Historical explanations of the rise of the Food Establishment do not usually begin with curry. They begin with the standard background on the gourmet explosion—background that includes the traveling fighting men of World War Two, the postwar travel boom, and the shortage of domestic help, all of which are said to have combined to drive the housewives of America into the kitchen.

This background is well and good, but it leaves out the curry development. In the 1950s, suddenly, no one knew quite why or how, everyone began to serve curry. Dinner parties in fashionable homes featured curried lobster. Dinner parties in middle-income homes featured curried chicken. Dinner parties in frozen-food compartments featured curried rice. And with the arrival of curry, the first fashionable international food, food acquired a chic, a gloss of snobbery it had hitherto possessed only in certain upper-income groups.
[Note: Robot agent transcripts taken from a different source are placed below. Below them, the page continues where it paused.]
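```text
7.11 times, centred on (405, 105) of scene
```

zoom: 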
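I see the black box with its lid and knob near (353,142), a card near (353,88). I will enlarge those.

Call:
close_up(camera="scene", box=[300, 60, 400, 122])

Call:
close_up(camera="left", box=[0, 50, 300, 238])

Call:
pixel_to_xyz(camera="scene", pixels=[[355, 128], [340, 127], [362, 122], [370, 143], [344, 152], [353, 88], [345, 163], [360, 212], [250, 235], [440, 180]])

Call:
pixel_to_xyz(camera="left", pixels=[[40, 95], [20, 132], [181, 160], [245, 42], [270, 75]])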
Hostesses were expected to know that iceberg lettuce was
déclassé
and tuna-fish casseroles
de trop.
Lancers sparkling rose and Manischewitz were replaced on the table by Bordeaux.
*

Glib as this summation sounds, “I was totally serious,” says Ephron, who moved on from print journalism to become a novelist, screenwriter, and director whose oeuvre has a conspicuous foodie undercurrent to it (most acutely in
Heartburn
, her roman à clef about the unraveling of her marriage to the reporter Carl Bernstein—which comes with recipes). “Curry opened the door for this gourmet transformation,” she says. “In the late fifties and early sixties, sophisticated cooking became
the
thing to do: you were an adult, and therefore you cooked. And bought Le Creuset pots and good knives. It was just
what you did
—sort of like smoking dope became a few years later.”